WINTER SPORTS & GROWING PAINS IN ADOLESCENTS.

What to look out for and how to prevent the causes.

As we head into the winter months and the return of traditional winter sports following two Covid interrupted years we will see the re-emergence of a group of adolescent conditions known as traction apophysitis or otherwise known as "growing pains"


Most commonly they occur in the following areas;

  • KNEE - Osgood Schlatter & Sinding Larsen Johansson

  • ANKLE - Severs

  • Elbow - "Little League Elbow"

  • FOOT - Iselin's Disease

These conditions occur during periods of adolescent growth spurts in girls usually peaking around 12 years of age and boys at 14 years. Combined with increasing sporting activities including running, jumping and kicking and often disproportionately tight and weak muscle groups about the weight-bearing levers results in excessive pulling forces around the growth plates of some of the muscle-tendon attachments near the growth plates. This causes an inflammatory response in the growth plates characterized by pain, sometimes swelling and thickening of the bone around the growth plate (think Osgood-Schlatters).


Typical signs and symptoms include;


- Localised pain over bony insertion point of tendon/ligament

- Associated periods of increased physical activity

- Limping during/after bouts of physical activity

- Better with rest


Managing the child with apophysitis (growth pain)


- Activity modifications considering the volume, frequency, and intensity of physical activity bouts

- Correcting muscle/bone length imbalances (stretching tight muscle groups to the long levers)

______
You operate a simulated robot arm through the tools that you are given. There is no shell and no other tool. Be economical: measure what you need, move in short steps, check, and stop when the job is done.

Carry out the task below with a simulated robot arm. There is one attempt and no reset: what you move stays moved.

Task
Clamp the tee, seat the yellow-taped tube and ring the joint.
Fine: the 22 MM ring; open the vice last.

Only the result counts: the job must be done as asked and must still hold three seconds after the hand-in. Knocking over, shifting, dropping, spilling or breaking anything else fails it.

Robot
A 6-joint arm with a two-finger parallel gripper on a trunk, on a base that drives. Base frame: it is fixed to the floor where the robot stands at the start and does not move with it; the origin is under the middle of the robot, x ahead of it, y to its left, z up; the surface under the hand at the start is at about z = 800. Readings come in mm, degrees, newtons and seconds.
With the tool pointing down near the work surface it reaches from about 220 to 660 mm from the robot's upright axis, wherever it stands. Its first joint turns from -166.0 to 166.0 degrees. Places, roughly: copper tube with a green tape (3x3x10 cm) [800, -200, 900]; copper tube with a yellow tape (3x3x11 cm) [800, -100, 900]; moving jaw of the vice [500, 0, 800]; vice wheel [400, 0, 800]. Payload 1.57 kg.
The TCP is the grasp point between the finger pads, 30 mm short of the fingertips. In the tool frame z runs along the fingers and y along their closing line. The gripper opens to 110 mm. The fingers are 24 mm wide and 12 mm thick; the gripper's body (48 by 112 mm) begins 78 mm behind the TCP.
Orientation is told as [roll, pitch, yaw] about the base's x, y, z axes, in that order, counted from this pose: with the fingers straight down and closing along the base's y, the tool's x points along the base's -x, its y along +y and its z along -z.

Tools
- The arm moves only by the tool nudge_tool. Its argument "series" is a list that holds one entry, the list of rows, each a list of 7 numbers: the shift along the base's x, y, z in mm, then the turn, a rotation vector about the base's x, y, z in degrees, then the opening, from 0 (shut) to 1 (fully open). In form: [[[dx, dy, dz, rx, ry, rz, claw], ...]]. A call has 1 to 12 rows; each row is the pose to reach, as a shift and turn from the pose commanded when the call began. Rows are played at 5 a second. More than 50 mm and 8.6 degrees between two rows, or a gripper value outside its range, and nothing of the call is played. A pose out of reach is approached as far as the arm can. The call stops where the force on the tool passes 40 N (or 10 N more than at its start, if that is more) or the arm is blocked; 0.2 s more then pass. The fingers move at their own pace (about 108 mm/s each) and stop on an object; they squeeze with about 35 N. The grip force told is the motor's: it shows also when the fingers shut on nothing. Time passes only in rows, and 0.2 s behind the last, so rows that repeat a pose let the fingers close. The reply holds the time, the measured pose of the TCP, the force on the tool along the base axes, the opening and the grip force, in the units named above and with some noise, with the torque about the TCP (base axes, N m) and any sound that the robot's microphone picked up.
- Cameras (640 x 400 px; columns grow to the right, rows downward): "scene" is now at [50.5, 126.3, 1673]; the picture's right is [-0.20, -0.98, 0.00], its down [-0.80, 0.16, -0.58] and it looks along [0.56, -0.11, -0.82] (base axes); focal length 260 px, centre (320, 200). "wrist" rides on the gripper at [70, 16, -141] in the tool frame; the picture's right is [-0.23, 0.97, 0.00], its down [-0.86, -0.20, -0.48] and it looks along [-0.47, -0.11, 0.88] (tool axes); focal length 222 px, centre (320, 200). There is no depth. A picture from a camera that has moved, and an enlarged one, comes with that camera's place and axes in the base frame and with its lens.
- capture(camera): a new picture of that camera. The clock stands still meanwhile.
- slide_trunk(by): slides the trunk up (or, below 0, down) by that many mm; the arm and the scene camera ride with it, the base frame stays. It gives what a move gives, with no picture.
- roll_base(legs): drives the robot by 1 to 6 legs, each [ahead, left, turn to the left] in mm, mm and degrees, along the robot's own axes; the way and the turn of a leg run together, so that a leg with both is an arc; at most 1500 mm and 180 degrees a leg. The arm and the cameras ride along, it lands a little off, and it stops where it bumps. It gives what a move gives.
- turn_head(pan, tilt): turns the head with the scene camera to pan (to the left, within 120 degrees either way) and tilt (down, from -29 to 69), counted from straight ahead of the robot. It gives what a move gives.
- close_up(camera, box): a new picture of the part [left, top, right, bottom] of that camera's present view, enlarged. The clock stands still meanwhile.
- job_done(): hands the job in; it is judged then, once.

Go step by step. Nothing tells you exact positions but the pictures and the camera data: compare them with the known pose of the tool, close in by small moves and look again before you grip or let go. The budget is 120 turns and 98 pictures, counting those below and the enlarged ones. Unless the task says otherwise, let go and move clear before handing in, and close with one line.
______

- Biomechanical correction with orthotics, heel raisers, strapping/bracing

- Pre-season stretching and strengthening of associated muscle groups

- Analgesia as required, hot packs, cold packs, topical NSAID's, judicious use of oral NSAID's


Growing pains or traction apophysitis are a common set of conditions seen in the active adolescent. They can be debilitating for periods of time lasting weeks to months during adolescence but pose minimal long-term consequences and are usually effectively managed with the input of physiotherapy, corrective exercise prescription, activity modifications, and the passage of time.